Network Structure and Key Players
Arash Estaki Alivand, described as both an oil broker and financial facilitator, operated at the heart of this network with direct ties to sanctioned entities. His collaboration with the Syria-based Al-Qatirji Company, a long-time partner of the IRGC-QF in distributing Iranian oil, proved particularly significant. In 2023, Alivand arranged a payment from a Derakhshan-run front company to Al-Qatirji, creating a direct link between crypto-based transactions and prohibited oil sales. This transaction exemplified how digital assets were integrated into existing sanction-evasion frameworks.
Alivand’s network extended further through transactions involving multimillions of dollars with Tawfiq Muhammad Sa’id Al-Law, a Hezbollah-linked money changer who provided access to digital wallets for funds tied to IRGC-QF operations.

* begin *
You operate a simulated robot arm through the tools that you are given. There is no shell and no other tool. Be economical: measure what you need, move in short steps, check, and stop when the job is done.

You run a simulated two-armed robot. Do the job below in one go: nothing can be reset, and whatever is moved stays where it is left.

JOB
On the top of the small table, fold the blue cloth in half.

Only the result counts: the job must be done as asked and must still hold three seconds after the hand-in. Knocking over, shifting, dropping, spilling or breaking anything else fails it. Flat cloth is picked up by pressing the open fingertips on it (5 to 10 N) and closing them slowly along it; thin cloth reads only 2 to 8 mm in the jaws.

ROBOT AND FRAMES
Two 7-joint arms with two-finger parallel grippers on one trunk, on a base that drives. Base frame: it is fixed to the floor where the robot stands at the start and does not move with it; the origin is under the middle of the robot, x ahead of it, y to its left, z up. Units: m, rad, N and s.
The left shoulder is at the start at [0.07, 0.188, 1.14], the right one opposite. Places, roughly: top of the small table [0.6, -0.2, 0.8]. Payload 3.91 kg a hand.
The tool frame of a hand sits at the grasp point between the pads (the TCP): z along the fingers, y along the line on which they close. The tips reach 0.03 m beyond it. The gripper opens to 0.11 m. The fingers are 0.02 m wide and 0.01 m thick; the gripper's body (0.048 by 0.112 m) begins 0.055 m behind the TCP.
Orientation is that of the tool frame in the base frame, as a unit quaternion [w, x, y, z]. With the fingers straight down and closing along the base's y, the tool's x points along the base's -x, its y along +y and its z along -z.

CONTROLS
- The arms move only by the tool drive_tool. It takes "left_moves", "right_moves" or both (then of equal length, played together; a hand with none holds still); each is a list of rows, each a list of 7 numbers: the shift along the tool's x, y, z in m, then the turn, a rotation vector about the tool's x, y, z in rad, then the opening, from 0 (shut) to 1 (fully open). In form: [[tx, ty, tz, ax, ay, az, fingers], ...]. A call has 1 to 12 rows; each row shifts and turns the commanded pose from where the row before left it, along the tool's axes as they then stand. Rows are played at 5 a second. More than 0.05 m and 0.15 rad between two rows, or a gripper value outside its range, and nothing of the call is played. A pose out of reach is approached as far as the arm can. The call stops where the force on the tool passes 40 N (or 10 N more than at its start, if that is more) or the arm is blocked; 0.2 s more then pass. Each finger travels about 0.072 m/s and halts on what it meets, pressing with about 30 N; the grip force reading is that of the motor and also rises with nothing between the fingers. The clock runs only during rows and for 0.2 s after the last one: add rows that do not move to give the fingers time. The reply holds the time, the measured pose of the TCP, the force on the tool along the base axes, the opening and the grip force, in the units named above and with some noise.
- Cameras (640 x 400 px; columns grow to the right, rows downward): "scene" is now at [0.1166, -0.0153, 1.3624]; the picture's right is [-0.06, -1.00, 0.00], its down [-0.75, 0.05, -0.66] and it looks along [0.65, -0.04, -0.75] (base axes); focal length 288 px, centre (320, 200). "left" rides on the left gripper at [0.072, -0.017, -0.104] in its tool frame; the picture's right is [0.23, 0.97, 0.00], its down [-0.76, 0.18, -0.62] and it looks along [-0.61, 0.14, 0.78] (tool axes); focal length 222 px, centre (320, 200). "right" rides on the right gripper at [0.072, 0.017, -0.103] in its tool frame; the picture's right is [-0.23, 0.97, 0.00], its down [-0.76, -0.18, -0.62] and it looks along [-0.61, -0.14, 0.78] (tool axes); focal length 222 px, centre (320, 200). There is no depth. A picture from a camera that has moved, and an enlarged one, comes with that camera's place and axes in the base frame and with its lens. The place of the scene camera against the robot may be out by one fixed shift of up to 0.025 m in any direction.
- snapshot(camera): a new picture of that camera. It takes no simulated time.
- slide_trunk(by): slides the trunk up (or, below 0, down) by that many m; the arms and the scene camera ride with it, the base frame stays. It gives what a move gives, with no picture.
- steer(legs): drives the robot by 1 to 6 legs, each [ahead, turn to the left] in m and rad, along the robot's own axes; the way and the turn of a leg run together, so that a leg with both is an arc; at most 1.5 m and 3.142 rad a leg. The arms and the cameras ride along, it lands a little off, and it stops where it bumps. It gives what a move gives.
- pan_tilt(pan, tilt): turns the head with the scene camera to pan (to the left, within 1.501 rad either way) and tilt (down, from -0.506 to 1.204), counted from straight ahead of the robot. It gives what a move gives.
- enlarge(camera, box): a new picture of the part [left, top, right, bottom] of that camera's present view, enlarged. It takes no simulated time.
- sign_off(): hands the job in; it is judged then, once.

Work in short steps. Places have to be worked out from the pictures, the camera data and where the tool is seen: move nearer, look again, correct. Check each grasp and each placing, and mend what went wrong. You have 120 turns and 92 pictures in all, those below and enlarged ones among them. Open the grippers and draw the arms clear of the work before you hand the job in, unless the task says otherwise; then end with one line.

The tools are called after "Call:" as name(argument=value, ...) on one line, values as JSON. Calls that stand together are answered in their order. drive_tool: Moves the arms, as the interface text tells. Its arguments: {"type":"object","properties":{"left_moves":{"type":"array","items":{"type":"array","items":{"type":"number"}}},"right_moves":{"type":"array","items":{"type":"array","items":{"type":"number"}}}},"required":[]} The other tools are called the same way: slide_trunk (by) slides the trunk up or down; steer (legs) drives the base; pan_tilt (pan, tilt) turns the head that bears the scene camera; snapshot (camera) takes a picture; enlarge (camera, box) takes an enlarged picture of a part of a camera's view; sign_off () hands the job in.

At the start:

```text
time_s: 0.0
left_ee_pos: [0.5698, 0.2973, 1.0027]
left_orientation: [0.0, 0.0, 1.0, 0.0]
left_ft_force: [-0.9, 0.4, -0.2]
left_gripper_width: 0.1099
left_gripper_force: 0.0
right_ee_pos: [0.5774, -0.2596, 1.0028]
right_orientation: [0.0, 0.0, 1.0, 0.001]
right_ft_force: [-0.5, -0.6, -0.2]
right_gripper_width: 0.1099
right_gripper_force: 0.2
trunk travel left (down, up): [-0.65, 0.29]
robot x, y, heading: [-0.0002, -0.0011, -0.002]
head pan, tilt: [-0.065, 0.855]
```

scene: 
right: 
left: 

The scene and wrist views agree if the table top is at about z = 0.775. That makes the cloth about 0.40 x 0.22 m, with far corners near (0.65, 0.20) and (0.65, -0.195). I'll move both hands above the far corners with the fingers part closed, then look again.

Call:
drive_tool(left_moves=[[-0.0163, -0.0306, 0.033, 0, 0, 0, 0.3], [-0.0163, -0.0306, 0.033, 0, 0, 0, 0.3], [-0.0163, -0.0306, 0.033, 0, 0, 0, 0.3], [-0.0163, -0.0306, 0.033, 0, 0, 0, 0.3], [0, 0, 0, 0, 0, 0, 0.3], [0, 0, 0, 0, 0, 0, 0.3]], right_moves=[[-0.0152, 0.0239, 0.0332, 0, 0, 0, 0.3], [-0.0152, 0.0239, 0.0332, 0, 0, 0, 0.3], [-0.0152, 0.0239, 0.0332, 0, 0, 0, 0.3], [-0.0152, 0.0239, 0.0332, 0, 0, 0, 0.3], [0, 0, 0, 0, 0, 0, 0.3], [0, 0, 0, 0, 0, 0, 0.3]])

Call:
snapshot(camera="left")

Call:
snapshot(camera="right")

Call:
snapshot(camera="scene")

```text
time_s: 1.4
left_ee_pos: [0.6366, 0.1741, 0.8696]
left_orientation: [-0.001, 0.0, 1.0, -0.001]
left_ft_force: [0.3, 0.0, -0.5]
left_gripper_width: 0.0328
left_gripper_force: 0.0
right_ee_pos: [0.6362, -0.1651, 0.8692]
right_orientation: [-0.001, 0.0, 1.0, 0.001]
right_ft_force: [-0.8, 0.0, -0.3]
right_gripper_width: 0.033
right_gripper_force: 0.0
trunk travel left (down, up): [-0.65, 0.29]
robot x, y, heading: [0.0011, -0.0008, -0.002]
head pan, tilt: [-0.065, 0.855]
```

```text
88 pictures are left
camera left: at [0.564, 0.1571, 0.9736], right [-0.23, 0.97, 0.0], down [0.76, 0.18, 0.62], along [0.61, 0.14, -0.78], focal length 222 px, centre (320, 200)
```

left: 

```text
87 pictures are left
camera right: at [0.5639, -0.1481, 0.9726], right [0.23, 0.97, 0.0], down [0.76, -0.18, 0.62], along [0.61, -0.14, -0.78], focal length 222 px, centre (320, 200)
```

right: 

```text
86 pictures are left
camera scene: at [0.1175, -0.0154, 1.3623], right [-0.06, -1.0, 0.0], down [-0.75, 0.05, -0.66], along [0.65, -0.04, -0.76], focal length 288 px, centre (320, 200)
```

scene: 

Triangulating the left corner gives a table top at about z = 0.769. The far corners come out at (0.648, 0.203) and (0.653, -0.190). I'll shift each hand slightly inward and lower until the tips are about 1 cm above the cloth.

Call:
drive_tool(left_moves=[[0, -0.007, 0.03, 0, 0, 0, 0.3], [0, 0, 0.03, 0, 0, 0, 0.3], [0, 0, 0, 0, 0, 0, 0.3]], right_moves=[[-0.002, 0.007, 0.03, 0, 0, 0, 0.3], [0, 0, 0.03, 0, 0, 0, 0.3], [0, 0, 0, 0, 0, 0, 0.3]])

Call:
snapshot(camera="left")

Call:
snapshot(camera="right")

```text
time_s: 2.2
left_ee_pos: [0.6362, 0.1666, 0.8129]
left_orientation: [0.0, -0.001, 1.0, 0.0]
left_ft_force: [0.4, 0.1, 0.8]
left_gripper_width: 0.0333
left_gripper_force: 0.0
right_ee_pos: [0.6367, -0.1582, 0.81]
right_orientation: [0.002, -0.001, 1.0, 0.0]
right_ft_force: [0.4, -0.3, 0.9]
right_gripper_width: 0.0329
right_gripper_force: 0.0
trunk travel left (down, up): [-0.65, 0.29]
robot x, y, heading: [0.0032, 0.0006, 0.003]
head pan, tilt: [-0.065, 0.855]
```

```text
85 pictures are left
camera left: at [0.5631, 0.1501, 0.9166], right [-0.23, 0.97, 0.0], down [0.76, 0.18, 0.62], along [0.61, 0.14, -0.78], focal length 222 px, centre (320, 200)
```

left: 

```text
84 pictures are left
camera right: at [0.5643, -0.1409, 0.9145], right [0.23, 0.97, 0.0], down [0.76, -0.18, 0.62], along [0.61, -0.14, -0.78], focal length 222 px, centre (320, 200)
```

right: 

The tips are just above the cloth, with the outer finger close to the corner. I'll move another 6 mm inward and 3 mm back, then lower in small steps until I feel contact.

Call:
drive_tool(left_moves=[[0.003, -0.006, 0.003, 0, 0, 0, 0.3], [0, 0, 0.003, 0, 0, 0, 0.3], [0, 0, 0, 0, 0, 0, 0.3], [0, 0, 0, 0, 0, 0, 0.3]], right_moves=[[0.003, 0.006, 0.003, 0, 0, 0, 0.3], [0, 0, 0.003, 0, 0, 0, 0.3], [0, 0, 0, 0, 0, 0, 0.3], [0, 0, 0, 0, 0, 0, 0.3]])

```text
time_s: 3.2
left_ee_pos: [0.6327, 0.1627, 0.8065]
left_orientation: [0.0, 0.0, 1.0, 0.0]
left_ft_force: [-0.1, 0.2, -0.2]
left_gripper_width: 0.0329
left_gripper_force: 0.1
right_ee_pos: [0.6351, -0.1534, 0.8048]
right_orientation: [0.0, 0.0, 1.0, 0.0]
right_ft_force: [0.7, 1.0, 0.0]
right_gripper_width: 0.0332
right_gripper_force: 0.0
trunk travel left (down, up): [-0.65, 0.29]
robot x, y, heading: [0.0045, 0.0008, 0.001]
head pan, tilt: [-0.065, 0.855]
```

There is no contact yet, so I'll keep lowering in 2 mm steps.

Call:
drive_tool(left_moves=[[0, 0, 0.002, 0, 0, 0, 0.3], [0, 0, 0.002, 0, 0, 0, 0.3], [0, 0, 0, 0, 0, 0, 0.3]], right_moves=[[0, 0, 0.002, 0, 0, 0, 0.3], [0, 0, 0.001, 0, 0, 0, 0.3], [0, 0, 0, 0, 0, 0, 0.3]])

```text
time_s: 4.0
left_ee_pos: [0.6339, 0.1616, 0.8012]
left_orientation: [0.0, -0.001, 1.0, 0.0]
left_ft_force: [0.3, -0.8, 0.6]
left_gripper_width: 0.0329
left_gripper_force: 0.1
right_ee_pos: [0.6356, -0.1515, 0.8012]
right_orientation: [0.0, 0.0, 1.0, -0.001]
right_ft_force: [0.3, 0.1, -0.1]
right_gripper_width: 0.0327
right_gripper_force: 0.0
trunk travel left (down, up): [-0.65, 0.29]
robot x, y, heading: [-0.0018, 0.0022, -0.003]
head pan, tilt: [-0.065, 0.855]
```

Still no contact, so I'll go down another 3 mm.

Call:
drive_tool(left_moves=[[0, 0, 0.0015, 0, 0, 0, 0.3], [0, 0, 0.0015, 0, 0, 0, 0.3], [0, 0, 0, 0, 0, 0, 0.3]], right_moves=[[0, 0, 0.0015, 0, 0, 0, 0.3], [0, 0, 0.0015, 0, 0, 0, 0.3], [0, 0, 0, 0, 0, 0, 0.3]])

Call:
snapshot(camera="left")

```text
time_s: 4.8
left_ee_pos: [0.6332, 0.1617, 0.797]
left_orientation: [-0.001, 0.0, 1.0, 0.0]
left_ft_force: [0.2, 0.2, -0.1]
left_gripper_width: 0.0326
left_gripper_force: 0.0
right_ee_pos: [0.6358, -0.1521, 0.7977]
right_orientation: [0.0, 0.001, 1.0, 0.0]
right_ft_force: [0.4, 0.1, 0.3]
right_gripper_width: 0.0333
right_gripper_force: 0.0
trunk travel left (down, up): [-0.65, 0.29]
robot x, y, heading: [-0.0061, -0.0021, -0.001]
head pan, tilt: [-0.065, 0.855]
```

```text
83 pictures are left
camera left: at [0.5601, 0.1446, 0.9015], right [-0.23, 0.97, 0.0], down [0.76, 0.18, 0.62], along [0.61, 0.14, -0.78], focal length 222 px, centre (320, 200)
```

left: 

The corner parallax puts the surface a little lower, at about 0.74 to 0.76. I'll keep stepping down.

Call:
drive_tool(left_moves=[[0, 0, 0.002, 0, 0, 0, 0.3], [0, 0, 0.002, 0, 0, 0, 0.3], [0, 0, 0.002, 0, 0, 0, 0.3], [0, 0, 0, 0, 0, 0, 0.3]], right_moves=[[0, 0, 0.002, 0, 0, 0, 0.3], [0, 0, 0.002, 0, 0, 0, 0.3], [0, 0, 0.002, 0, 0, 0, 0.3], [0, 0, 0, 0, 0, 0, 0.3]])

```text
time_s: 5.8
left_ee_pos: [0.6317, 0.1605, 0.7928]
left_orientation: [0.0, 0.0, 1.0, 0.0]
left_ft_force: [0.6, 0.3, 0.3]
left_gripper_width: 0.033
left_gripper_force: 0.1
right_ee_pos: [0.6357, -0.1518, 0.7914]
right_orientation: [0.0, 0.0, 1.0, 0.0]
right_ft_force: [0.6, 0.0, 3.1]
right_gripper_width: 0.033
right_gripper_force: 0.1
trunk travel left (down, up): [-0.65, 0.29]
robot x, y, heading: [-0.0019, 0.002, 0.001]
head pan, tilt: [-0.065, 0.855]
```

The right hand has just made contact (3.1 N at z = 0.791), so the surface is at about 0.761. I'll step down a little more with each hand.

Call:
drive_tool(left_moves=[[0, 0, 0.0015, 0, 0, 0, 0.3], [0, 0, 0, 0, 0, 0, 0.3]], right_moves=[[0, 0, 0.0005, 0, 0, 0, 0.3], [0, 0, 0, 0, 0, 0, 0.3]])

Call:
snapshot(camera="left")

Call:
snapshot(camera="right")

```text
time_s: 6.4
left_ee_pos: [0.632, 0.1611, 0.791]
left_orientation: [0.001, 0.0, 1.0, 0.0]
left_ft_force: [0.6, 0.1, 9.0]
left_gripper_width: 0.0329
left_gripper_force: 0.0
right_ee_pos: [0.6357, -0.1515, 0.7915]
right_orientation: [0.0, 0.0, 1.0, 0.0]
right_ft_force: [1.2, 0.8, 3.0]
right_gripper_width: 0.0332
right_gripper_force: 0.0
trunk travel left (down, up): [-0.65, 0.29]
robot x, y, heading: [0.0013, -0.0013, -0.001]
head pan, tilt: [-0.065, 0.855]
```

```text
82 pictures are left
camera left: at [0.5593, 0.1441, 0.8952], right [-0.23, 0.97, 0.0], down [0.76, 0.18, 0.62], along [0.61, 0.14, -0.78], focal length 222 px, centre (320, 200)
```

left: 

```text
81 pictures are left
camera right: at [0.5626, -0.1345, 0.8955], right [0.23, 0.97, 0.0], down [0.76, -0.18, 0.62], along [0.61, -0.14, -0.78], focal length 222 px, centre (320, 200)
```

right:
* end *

Meanwhile, Derakhshan established and operated companies in Hong Kong and the United Arab Emirates specifically to process transactions for Iranian entities already under sanction. These international structures enabled Tehran to maintain active financial flows in global markets while technically sidestepping restrictions.
Broader Implications for Global Finance
John K. Hurley, the Under Secretary of the Treasury for Terrorism and Financial Intelligence, emphasized the systemic nature of this challenge, stating: “Iranian entities rely on shadow banking networks to evade sanctions and move millions through the international financial system.” The designation now bars both men from engaging with US persons or institutions, with anyone found facilitating their transactions facing potential secondary sanctions. This regulatory response highlights the ongoing cat-and-mouse game between sanctioning authorities and those seeking to circumvent them.
The case demonstrates how sanctioned states are increasingly turning to cryptocurrency to skirt traditional financial barriers, with Iran’s strategy mirroring tactics used by Russia since its invasion of Ukraine. Digital assets like BTC, ETH, and stablecoins such as USDT have become part of the toolkit for bypassing Western penalties, presenting new challenges for international regulators. This development signals a shift in how geopolitical conflicts are increasingly playing out in the financial domain, with cryptocurrency emerging as both a vulnerability and a battleground in economic warfare.